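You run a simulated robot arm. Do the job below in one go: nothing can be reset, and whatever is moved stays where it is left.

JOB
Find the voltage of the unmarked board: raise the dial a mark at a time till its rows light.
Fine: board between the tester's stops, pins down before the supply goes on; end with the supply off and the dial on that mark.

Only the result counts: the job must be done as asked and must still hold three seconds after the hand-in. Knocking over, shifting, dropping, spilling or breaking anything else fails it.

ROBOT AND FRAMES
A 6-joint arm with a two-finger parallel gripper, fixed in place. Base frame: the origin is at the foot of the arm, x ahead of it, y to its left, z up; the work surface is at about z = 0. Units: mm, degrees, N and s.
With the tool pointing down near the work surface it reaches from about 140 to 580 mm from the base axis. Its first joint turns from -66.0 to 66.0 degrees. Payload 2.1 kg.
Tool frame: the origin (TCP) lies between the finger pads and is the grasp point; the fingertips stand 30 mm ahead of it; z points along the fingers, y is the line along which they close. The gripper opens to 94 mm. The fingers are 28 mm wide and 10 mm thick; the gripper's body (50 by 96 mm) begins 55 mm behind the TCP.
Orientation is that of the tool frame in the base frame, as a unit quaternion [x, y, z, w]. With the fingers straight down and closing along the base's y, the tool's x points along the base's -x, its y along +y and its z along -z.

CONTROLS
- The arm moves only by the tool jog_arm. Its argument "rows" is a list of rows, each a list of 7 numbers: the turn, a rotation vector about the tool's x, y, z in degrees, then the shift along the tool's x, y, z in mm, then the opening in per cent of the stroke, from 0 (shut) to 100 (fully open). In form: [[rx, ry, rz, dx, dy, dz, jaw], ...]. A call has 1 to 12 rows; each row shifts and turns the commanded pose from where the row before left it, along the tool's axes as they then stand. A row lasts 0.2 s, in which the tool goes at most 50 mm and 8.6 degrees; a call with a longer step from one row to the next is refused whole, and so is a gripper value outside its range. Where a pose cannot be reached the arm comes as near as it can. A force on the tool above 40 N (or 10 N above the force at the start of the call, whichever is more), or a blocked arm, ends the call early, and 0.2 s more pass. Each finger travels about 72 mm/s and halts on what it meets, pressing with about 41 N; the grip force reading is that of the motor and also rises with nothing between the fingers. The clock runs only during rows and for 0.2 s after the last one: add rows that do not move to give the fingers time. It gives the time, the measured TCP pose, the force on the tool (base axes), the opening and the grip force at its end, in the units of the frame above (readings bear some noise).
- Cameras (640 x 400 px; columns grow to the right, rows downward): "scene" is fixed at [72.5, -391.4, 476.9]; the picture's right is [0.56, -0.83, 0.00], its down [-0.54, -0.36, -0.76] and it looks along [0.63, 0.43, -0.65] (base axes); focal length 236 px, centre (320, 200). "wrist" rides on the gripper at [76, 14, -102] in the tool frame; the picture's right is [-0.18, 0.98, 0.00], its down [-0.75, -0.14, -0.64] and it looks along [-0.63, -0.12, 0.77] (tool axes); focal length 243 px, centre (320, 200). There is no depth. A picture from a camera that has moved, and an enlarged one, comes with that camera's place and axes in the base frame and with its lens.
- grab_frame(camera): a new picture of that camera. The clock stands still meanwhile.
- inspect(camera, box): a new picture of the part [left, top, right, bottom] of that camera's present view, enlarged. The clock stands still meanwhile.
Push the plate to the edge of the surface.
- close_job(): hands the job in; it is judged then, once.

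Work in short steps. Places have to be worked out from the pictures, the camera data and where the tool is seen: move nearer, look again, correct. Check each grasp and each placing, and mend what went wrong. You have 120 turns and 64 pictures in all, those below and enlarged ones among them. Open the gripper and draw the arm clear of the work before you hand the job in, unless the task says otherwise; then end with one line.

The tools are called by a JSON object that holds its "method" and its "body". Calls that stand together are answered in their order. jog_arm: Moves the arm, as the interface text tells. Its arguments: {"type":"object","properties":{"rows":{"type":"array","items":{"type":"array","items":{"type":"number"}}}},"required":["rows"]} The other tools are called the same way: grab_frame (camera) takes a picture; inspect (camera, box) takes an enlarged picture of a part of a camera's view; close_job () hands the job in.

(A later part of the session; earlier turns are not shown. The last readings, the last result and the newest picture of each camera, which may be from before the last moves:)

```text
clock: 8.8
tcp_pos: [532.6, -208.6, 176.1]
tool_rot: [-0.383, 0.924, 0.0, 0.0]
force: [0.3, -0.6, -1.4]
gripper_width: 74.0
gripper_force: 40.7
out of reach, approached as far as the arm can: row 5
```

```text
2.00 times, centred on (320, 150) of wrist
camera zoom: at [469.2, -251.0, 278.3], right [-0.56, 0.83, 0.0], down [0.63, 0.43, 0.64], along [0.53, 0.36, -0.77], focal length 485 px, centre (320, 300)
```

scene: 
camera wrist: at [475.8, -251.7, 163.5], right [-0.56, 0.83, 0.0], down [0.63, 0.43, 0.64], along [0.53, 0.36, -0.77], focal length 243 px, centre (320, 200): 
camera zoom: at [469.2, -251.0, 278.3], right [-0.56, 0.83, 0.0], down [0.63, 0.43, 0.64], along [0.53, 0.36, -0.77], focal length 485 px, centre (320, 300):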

# EXERCISE REQUIREMENTS
Write out, unaltered, the lines from the opening of the listing through the line that includes "With the tool".

# FINISHED TASK
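You run a simulated robot arm. Do the job below in one go: nothing can be reset, and whatever is moved stays where it is left.

JOB
Find the voltage of the unmarked board: raise the dial a mark at a time till its rows light.
Fine: board between the tester's stops, pins down before the supply goes on; end with the supply off and the dial on that mark.

Only the result counts: the job must be done as asked and must still hold three seconds after the hand-in. Knocking over, shifting, dropping, spilling or breaking anything else fails it.

ROBOT AND FRAMES
A 6-joint arm with a two-finger parallel gripper, fixed in place. Base frame: the origin is at the foot of the arm, x ahead of it, y to its left, z up; the work surface is at about z = 0. Units: mm, degrees, N and s.
With the tool pointing down near the work surface it reaches from about 140 to 580 mm from the base axis. Its first joint turns from -66.0 to 66.0 degrees. Payload 2.1 kg.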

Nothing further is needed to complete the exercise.